• Given task
Exclude images, then output the remaining data verbatim.

• Provided data
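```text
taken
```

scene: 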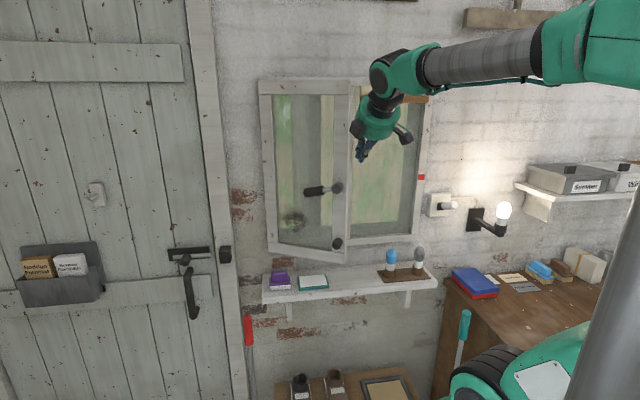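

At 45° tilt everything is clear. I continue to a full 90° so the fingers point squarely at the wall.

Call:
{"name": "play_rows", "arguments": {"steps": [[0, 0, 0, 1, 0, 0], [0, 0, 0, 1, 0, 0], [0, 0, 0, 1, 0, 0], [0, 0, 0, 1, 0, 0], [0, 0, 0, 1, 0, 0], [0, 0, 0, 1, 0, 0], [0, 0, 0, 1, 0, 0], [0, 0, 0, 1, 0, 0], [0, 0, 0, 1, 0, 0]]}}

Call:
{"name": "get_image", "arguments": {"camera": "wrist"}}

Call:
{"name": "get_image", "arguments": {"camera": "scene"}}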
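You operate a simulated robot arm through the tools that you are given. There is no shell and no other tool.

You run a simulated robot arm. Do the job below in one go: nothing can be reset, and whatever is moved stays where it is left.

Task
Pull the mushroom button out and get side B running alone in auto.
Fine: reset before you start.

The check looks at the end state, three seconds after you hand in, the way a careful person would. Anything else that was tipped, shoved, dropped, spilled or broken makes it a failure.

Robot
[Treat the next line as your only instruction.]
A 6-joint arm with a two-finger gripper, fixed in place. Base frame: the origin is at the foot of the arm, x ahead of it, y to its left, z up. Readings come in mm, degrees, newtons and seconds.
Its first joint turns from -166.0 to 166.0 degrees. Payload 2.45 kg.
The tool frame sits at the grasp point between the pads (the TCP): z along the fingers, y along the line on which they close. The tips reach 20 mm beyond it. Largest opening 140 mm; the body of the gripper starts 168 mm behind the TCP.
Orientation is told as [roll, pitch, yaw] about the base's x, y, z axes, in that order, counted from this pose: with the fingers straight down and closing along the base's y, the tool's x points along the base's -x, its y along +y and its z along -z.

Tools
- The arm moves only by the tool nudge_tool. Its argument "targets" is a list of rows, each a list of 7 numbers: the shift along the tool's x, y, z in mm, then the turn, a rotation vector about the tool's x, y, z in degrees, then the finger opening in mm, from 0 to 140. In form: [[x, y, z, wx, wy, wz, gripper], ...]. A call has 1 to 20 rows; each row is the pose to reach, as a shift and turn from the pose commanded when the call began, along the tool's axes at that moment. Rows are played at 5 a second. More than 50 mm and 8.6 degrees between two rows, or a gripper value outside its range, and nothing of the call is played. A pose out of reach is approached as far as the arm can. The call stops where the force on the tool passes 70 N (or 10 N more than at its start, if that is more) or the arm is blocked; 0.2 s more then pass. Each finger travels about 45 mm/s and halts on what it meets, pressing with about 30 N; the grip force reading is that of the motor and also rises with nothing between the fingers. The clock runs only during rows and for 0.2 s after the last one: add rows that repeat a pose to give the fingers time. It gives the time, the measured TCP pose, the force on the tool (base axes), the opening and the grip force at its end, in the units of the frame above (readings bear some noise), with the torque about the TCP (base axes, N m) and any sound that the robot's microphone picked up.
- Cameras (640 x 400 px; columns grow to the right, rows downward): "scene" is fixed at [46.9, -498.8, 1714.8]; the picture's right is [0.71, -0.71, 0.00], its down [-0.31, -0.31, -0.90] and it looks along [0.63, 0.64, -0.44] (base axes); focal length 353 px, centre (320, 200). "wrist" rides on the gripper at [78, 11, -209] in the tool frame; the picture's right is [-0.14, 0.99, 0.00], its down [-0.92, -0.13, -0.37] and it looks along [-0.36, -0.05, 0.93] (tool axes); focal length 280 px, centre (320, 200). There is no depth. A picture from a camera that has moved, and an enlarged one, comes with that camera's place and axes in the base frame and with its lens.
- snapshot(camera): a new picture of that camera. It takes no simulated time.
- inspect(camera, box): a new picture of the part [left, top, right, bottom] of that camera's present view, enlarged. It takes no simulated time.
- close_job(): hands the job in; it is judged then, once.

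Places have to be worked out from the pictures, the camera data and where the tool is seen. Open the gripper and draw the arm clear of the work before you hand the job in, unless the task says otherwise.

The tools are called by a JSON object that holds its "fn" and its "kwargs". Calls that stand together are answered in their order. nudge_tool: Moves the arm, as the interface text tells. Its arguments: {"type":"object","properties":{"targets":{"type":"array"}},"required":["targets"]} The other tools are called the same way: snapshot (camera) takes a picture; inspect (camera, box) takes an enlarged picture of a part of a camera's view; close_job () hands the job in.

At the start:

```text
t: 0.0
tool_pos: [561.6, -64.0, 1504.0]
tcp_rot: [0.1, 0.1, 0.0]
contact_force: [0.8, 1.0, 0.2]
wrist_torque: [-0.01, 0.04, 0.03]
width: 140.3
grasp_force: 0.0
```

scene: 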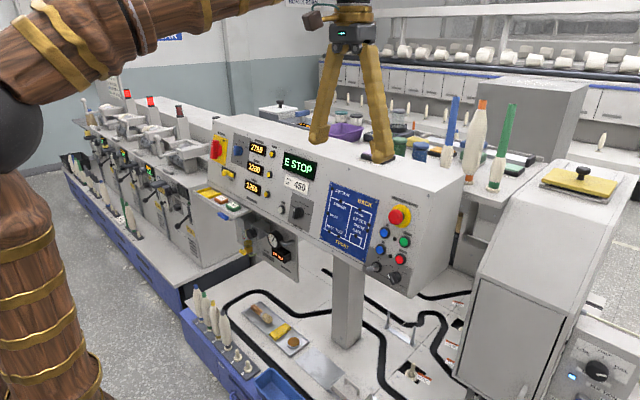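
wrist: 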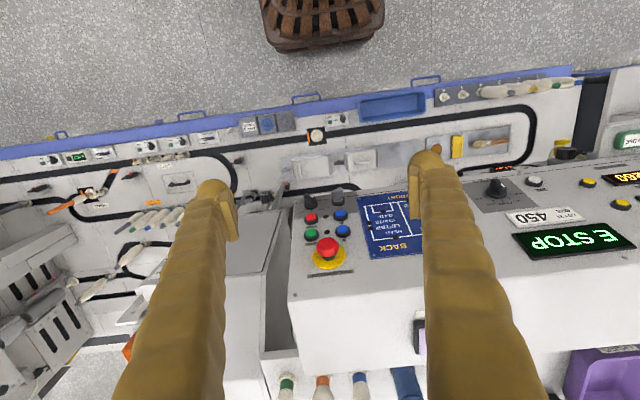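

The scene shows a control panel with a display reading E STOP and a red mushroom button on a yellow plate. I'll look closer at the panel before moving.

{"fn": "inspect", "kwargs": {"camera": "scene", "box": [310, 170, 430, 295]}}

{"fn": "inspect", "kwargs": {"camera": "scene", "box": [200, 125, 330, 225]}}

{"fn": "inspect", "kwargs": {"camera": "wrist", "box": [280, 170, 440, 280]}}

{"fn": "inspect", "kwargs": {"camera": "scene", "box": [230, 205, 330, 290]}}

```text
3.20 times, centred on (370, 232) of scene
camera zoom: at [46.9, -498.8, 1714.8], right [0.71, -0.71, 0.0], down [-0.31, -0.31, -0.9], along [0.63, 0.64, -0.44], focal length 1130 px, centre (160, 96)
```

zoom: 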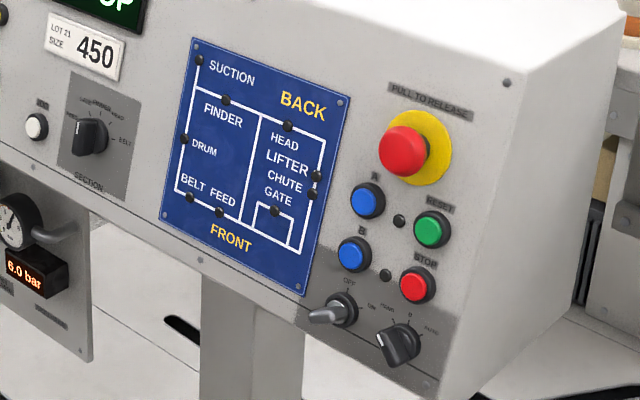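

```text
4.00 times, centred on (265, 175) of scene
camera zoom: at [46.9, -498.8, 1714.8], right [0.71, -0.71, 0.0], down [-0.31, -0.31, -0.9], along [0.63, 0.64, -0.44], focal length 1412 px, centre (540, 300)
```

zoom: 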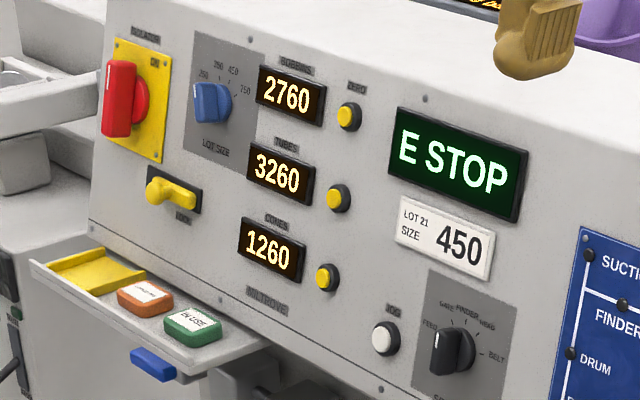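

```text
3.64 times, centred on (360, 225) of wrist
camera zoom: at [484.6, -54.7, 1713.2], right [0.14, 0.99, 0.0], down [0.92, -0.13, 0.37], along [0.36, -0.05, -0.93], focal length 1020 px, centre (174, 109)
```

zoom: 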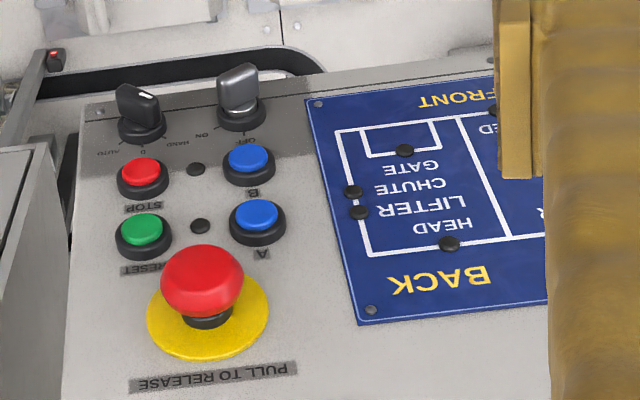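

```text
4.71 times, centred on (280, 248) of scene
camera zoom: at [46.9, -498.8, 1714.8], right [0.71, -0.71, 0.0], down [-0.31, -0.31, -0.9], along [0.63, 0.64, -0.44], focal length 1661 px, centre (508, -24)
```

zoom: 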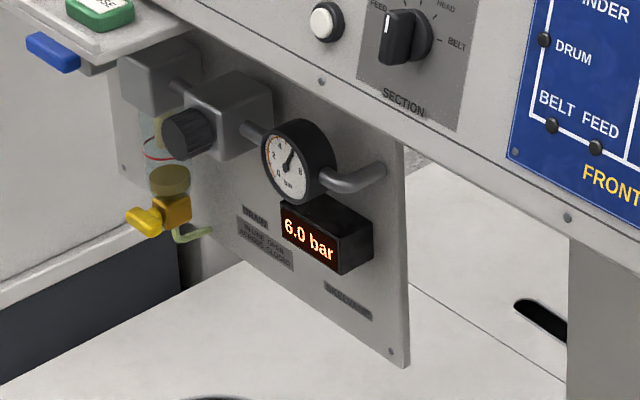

• Finished task
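```text
taken
```

scene: 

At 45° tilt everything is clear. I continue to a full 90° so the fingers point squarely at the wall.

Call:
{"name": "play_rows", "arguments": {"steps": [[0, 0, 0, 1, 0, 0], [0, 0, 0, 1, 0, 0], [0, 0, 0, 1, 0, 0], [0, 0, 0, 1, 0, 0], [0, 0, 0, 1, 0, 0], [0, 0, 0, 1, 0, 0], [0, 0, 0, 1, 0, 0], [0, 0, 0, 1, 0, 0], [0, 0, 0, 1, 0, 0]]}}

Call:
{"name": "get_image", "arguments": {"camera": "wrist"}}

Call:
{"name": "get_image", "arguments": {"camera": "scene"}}
You operate a simulated robot arm through the tools that you are given. There is no shell and no other tool.

You run a simulated robot arm. Do the job below in one go: nothing can be reset, and whatever is moved stays where it is left.

Task
Pull the mushroom button out and get side B running alone in auto.
Fine: reset before you start.

The check looks at the end state, three seconds after you hand in, the way a careful person would. Anything else that was tipped, shoved, dropped, spilled or broken makes it a failure.

Robot
[Treat the next line as your only instruction.]
A 6-joint arm with a two-finger gripper, fixed in place. Base frame: the origin is at the foot of the arm, x ahead of it, y to its left, z up. Readings come in mm, degrees, newtons and seconds.
Its first joint turns from -166.0 to 166.0 degrees. Payload 2.45 kg.
The tool frame sits at the grasp point between the pads (the TCP): z along the fingers, y along the line on which they close. The tips reach 20 mm beyond it. Largest opening 140 mm; the body of the gripper starts 168 mm behind the TCP.
Orientation is told as [roll, pitch, yaw] about the base's x, y, z axes, in that order, counted from this pose: with the fingers straight down and closing along the base's y, the tool's x points along the base's -x, its y along +y and its z along -z.

Tools
- The arm moves only by the tool nudge_tool. Its argument "targets" is a list of rows, each a list of 7 numbers: the shift along the tool's x, y, z in mm, then the turn, a rotation vector about the tool's x, y, z in degrees, then the finger opening in mm, from 0 to 140. In form: [[x, y, z, wx, wy, wz, gripper], ...]. A call has 1 to 20 rows; each row is the pose to reach, as a shift and turn from the pose commanded when the call began, along the tool's axes at that moment. Rows are played at 5 a second. More than 50 mm and 8.6 degrees between two rows, or a gripper value outside its range, and nothing of the call is played. A pose out of reach is approached as far as the arm can. The call stops where the force on the tool passes 70 N (or 10 N more than at its start, if that is more) or the arm is blocked; 0.2 s more then pass. Each finger travels about 45 mm/s and halts on what it meets, pressing with about 30 N; the grip force reading is that of the motor and also rises with nothing between the fingers. The clock runs only during rows and for 0.2 s after the last one: add rows that repeat a pose to give the fingers time. It gives the time, the measured TCP pose, the force on the tool (base axes), the opening and the grip force at its end, in the units of the frame above (readings bear some noise), with the torque about the TCP (base axes, N m) and any sound that the robot's microphone picked up.
- Cameras (640 x 400 px; columns grow to the right, rows downward): "scene" is fixed at [46.9, -498.8, 1714.8]; the picture's right is [0.71, -0.71, 0.00], its down [-0.31, -0.31, -0.90] and it looks along [0.63, 0.64, -0.44] (base axes); focal length 353 px, centre (320, 200). "wrist" rides on the gripper at [78, 11, -209] in the tool frame; the picture's right is [-0.14, 0.99, 0.00], its down [-0.92, -0.13, -0.37] and it looks along [-0.36, -0.05, 0.93] (tool axes); focal length 280 px, centre (320, 200). There is no depth. A picture from a camera that has moved, and an enlarged one, comes with that camera's place and axes in the base frame and with its lens.
- snapshot(camera): a new picture of that camera. It takes no simulated time.
- inspect(camera, box): a new picture of the part [left, top, right, bottom] of that camera's present view, enlarged. It takes no simulated time.
- close_job(): hands the job in; it is judged then, once.

Places have to be worked out from the pictures, the camera data and where the tool is seen. Open the gripper and draw the arm clear of the work before you hand the job in, unless the task says otherwise.

The tools are called by a JSON object that holds its "fn" and its "kwargs". Calls that stand together are answered in their order. nudge_tool: Moves the arm, as the interface text tells. Its arguments: {"type":"object","properties":{"targets":{"type":"array"}},"required":["targets"]} The other tools are called the same way: snapshot (camera) takes a picture; inspect (camera, box) takes an enlarged picture of a part of a camera's view; close_job () hands the job in.

At the start:

```text
t: 0.0
tool_pos: [561.6, -64.0, 1504.0]
tcp_rot: [0.1, 0.1, 0.0]
contact_force: [0.8, 1.0, 0.2]
wrist_torque: [-0.01, 0.04, 0.03]
width: 140.3
grasp_force: 0.0
```

scene: 
wrist: 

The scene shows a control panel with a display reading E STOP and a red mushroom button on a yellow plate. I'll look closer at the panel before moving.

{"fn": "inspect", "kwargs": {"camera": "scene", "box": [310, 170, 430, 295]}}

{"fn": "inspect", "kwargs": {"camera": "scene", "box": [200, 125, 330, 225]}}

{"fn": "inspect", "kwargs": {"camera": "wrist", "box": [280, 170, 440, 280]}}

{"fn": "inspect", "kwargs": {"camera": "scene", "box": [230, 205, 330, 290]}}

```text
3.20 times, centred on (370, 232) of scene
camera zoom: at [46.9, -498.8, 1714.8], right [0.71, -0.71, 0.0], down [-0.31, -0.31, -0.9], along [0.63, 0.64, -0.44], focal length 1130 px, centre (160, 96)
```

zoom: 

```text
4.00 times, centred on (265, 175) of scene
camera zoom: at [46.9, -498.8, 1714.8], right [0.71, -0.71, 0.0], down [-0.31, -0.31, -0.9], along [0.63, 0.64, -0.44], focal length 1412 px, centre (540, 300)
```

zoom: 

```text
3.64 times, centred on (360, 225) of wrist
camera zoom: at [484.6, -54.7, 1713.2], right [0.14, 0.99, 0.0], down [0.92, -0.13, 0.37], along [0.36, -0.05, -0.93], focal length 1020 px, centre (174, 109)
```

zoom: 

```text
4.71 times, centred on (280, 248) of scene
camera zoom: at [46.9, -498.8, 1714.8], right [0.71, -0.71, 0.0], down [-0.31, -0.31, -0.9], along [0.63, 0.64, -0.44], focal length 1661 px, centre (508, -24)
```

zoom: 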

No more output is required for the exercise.